**Instructions**
1: Take the source and repeat only what runs from "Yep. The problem" through "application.".
2: Add the next paragraphs of the source.

**Source**
::::::::
Yep. The problem is you can't provide your own version of built-in things.
(unless this is foreseen, and templates/virtual functions are used)
This is a good thing because it makes the language unmutable ( see D&E for
discussions about this topic), but it causes some problems for this specific
application.
> Of course, the idea that emerged from this thread would be for a
> library to provide a non-specialized functional char_traits template
> along the lines of the code shown above together with two (optional)
> specializations for char and wchar_t. The specializations are optional
> because they only provide higher efficiency. The idea is for the
> default to emphasize safety over efficiency.
I agree, but I'd call it not safety, but (logical) correctness.
> If it works that way, it can be made completely portable and I'd
> advocate putting the non-specialized template in the standard as a
> requirement, rather than leaving it open whether a non-specialized
> version is provided or not. This would be backwards compatible and it
> would avoid the kind of surprises I had when trying to do binary I/O.
::::::::
**Rows**
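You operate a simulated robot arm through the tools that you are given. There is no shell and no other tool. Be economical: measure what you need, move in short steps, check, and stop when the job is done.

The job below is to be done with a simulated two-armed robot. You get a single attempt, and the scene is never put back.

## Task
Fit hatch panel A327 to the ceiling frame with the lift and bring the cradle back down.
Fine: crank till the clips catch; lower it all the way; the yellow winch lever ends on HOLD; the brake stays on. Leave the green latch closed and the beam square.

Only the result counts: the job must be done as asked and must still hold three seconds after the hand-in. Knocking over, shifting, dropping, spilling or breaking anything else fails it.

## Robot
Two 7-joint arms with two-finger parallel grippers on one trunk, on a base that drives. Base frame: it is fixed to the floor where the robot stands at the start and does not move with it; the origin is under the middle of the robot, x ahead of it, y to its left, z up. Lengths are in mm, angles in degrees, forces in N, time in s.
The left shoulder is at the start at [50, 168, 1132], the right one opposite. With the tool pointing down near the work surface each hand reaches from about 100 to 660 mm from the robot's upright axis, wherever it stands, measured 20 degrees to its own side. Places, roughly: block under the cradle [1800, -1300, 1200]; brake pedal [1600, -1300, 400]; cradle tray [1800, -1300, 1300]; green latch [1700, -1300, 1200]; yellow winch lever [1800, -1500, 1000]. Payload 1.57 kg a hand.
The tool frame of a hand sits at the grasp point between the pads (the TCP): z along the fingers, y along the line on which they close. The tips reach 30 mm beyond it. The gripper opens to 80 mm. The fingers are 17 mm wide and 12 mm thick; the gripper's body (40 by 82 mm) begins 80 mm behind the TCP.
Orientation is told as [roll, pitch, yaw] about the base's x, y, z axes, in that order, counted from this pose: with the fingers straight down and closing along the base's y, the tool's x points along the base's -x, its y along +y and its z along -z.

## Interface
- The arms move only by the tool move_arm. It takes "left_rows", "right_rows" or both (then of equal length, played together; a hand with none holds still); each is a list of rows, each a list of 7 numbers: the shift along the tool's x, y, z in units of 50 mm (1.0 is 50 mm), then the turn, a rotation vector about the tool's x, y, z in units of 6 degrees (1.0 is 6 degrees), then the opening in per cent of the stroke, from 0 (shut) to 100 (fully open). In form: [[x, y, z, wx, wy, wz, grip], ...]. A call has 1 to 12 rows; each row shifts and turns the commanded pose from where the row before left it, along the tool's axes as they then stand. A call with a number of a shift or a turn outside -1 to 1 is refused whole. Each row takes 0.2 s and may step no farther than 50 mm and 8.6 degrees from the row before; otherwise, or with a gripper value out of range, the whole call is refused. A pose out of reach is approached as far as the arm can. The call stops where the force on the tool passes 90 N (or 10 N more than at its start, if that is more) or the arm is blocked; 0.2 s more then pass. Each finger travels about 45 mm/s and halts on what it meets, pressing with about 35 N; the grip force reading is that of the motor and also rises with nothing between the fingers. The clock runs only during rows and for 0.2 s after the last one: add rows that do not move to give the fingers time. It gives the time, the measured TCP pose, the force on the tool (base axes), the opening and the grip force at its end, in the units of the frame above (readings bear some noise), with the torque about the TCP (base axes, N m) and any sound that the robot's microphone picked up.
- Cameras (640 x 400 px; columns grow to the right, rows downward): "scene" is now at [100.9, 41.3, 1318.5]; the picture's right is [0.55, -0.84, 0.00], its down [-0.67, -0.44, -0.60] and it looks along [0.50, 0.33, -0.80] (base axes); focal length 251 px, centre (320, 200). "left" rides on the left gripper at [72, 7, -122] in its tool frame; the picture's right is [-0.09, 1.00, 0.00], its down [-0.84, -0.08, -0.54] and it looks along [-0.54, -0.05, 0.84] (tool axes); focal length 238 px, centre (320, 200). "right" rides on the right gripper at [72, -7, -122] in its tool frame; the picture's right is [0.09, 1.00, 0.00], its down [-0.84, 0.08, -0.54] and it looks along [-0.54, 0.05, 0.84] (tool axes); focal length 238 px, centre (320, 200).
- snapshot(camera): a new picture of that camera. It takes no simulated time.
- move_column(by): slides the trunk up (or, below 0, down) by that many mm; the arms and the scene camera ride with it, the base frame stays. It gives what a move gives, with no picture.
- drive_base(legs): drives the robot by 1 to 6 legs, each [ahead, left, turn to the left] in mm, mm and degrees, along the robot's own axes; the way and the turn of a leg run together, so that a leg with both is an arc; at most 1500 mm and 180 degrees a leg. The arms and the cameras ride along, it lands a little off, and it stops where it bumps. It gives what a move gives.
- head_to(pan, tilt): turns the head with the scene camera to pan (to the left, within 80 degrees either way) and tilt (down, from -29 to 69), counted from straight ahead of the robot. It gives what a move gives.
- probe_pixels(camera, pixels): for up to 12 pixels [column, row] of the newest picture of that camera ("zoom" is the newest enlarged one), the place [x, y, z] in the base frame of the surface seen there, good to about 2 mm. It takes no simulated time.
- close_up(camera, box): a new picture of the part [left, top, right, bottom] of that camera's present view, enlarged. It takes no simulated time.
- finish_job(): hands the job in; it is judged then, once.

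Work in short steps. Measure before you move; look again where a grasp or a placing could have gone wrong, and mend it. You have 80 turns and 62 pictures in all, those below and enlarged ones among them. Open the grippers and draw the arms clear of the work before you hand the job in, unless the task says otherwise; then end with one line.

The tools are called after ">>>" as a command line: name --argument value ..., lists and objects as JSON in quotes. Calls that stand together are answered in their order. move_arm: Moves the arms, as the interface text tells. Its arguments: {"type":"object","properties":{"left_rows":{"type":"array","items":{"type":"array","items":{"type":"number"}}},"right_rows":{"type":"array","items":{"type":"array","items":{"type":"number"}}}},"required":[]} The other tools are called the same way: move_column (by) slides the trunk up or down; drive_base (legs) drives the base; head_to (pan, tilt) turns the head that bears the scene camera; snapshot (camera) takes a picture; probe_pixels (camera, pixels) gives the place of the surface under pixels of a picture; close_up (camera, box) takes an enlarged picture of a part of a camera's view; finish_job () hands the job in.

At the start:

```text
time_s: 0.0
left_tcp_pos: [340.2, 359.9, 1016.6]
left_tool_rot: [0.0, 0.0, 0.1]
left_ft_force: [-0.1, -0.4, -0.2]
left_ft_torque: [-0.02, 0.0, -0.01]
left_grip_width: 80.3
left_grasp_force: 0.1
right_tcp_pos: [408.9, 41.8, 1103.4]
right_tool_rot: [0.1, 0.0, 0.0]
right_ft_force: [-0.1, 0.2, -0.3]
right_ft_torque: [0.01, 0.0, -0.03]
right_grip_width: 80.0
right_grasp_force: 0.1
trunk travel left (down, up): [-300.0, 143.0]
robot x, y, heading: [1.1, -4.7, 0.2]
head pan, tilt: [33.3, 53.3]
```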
::::::::
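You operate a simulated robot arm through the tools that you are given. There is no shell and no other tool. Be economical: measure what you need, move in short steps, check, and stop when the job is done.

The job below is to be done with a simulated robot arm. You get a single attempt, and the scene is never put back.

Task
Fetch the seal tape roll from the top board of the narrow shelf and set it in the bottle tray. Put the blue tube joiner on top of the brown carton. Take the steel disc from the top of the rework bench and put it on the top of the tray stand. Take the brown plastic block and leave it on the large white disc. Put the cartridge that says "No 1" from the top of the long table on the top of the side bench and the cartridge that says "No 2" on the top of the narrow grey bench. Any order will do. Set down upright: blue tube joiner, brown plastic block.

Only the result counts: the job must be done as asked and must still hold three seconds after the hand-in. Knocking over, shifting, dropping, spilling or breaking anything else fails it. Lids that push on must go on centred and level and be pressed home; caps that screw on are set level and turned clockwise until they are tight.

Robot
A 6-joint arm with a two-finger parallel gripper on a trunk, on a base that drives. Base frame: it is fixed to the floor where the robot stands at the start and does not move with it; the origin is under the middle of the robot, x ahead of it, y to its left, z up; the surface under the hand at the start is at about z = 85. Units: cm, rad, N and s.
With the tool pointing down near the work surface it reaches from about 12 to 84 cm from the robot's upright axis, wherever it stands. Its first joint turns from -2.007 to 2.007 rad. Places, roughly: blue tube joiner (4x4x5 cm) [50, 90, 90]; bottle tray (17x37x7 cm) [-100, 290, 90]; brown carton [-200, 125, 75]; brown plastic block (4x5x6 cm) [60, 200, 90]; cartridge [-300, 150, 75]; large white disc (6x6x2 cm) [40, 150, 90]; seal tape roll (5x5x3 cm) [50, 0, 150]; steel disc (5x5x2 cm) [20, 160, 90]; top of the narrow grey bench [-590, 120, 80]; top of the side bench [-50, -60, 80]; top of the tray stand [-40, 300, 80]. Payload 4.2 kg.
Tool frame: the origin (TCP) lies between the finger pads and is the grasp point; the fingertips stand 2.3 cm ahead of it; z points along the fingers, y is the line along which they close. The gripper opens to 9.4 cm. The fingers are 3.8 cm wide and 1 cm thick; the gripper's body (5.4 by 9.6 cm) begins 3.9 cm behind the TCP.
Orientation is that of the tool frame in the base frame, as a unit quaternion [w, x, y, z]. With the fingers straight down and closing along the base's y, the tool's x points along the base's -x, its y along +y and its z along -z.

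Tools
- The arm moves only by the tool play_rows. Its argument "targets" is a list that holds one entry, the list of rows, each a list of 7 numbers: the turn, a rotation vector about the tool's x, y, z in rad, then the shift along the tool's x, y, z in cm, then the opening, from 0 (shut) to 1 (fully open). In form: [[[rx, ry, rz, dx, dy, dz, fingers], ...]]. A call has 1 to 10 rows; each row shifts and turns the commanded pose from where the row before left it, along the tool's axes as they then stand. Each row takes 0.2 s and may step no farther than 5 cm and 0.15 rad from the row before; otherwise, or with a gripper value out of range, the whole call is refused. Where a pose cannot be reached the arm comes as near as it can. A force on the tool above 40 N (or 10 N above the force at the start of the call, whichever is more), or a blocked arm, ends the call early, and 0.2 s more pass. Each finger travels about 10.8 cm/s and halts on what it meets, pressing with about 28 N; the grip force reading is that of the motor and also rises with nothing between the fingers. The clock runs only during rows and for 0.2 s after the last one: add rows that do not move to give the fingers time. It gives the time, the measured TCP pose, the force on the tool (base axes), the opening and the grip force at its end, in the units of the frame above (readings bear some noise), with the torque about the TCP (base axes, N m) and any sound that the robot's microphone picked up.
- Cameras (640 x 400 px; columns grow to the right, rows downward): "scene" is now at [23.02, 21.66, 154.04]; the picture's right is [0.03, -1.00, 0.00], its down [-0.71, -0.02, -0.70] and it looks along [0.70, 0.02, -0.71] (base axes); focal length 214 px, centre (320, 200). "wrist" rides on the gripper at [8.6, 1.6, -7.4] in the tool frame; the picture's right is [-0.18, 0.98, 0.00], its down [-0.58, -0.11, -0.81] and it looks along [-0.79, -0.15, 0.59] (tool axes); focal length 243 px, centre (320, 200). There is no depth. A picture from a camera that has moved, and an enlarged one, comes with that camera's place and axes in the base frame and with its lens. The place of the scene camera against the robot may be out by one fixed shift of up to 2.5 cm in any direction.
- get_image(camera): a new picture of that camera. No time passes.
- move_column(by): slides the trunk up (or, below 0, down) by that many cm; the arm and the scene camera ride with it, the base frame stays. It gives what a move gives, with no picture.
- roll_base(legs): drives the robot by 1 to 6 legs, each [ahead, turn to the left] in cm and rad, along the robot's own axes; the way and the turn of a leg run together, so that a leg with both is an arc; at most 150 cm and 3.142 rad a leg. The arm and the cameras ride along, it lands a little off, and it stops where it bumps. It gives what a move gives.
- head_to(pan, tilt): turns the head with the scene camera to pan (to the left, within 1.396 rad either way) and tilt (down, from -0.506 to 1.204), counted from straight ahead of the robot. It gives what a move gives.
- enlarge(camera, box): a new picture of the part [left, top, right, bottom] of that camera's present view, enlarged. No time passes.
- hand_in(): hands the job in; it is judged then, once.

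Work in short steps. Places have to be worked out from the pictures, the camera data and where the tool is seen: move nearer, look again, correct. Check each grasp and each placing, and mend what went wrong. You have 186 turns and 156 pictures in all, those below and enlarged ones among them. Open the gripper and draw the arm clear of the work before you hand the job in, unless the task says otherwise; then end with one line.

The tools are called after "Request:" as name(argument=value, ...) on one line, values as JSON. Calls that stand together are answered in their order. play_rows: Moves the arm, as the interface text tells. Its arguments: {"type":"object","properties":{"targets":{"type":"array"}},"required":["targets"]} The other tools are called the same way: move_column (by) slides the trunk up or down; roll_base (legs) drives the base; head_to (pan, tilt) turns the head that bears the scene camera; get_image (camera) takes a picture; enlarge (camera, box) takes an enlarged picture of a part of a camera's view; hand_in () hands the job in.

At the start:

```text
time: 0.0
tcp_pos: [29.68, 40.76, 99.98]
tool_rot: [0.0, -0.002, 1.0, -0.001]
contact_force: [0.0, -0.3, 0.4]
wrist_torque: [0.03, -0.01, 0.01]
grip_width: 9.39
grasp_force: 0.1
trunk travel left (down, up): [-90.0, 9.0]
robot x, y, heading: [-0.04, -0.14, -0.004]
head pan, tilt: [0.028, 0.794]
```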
::::::::
**Per-task outputs**
1:
Yep. The problem is you can't provide your own version of built-in things.
(unless this is foreseen, and templates/virtual functions are used)
This is a good thing because it makes the language unmutable ( see D&E for
discussions about this topic), but it causes some problems for this specific
application.

2:
I think the standard implicitly requires a non-specialized version,
by requiring specialized versions. But the non-specialized could
(I think) be an abstract (base) class, forcing anyone who
introduces a new character type to provide an appropriate
char_traits specialization. I admit, this is bending the rules.
You should derive from, not specialize an ABC. But it serves
the function, and carries the same design philosophy ("it should
look like this, but you should specialize it")
Binary I/O is quite tricky IMHO. I don't like the eof hack in
combination with data, especially given the number of problems
which could be introduced by it. (We're drifting a bit here)
Can an implementation support 32 bit characters, and 32 bit
ints? E.g. sizeof(int)==sizeof(short)==sizeof(char)==1 ?
The problem here would be getchar. It can't return an int,
since there is no appropriate bit pattern.
> So, provided that a closer investigation concludes that it does indeed
> work as intended, would that be a case for a defect report to the
> standard committee? What's the right way to proceed here?
> Stefan
I'd say, suggest this to the gcc/egcs folks, (If they don't already do
this, I don't have a gcc here. ) and Microsoft. The first are more
likely to respond, and if you help them to implement it, they won't
resist it too much :-). You don't even need there assistance for the
first experimentation. On the other hand, you might need this in
your environment, for which MSVC is required.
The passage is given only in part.